BEGIN

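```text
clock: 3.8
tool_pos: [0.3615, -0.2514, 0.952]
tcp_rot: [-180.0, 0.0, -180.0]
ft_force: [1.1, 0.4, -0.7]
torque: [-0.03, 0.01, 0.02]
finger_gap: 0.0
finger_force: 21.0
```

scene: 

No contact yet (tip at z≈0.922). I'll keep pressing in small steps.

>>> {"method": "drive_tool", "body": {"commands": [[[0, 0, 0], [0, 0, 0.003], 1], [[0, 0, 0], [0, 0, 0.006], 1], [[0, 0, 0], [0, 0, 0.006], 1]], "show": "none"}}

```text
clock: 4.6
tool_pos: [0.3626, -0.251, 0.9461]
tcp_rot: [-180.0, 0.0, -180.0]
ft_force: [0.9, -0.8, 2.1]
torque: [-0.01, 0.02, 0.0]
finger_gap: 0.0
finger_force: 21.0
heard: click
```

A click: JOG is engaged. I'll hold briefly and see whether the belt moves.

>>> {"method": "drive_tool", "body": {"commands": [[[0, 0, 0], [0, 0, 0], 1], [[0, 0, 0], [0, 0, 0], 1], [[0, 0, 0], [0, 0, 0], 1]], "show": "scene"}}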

END

Print the whole listing exactly as it is. The answer is a JSON array that holds each line as a string and skips blank lines.

FINISHED EXERCISE:
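[
  "```text",
  "clock: 3.8",
  "tool_pos: [0.3615, -0.2514, 0.952]",
  "tcp_rot: [-180.0, 0.0, -180.0]",
  "ft_force: [1.1, 0.4, -0.7]",
  "torque: [-0.03, 0.01, 0.02]",
  "finger_gap: 0.0",
  "finger_force: 21.0",
  "```",
  "scene: ",
  "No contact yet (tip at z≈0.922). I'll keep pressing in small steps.",
  ">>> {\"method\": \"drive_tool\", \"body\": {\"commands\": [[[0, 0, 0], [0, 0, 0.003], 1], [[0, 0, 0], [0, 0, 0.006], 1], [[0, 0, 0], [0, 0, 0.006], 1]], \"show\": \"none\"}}",
  "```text",
  "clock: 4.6",
  "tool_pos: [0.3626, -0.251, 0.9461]",
  "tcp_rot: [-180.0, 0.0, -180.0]",
  "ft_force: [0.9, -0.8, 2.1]",
  "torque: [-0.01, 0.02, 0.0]",
  "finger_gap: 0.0",
  "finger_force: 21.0",
  "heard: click",
  "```",
  "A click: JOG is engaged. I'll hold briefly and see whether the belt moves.",
  ">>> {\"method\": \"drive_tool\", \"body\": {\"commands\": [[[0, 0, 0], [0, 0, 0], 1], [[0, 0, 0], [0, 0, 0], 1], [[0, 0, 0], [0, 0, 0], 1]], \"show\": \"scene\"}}"
]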